Manufacturers of radios and antenna almost always helpfully quote the power output in terms of dBm (or dBW for larger radios). The regulations are in terms of watts so what to do? It is annoying, but the wikipedia page for EIRP explains it fairly well. If you know the power output of the radio, the cable loss (just say 0) and the gain of the antenna, when expressed in dB you can just add them up, \(P_E = P_T - L_c + G_a\).

So suppose you have a Ubiquiti Rocket M5 and you’ve maxed the power output to 27dBm and pluged into the theoretical ideal antenna. What is its power output in terms of watts? The gain of the ideal antenna is by definition 0, since it is the reference. So in this case, we have \(27 = 10 log (P_w) \) where \(P_w\) is the power output of the radio in mW. Rearanging, \(P_w = 10^{27/10} = 501 mW = 0.5 W\).

Now lets say we keep the power maxed and and connected it to a 34dBi dish. This adds up to a 61dBm signal or, doing the same arithmetic 1.25kW EIRP – well in excess of the regulatory limit!

What are the regulatory limits in terms of dBw? Doing the calculation in reverse for 200mW, 1W and 4W we get 23dBm for band A, 30dBm for band B and 36dBm for band C. So whatever you do, make sure the settings on your radio plus the gain of your antenna add up to less than those numbers!

Apply for a 5.8GHz Ofcom License

Application for a license to use band C is done by filling in a form and submitting it to Ofcom. Once they have replied and given you login details, as this is for fixed sites only you will have to provide the location of each radio (terminal), which includes client installations.
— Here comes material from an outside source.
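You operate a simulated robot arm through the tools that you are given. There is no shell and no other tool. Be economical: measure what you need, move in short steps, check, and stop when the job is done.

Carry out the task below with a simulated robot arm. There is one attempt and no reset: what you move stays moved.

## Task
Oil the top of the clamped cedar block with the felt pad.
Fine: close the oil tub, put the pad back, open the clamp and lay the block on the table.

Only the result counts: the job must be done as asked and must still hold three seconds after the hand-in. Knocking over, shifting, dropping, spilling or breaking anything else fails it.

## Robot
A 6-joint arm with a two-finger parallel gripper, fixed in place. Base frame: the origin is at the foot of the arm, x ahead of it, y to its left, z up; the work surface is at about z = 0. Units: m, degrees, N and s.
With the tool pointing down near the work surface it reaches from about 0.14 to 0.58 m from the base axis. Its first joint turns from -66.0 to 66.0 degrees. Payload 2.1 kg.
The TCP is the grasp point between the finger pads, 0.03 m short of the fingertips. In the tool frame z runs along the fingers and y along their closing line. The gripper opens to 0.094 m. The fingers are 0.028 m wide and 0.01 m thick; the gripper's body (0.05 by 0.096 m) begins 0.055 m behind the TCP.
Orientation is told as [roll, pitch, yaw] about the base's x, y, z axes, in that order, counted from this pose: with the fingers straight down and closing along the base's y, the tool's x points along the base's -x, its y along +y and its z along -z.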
The fee is £1/terminal/year with a minimum fee of £50.

Summary

• Do not transmit outside of bands where you are entitled to – this means only using band B and using bands B and C if you have a license to do so.

• Do be considerate to other band users by listening before transmitting and switching to another channel if necessary (DFS).

• Do use the minimum possible transmit power and use TPC to have the equipment automatically adjust.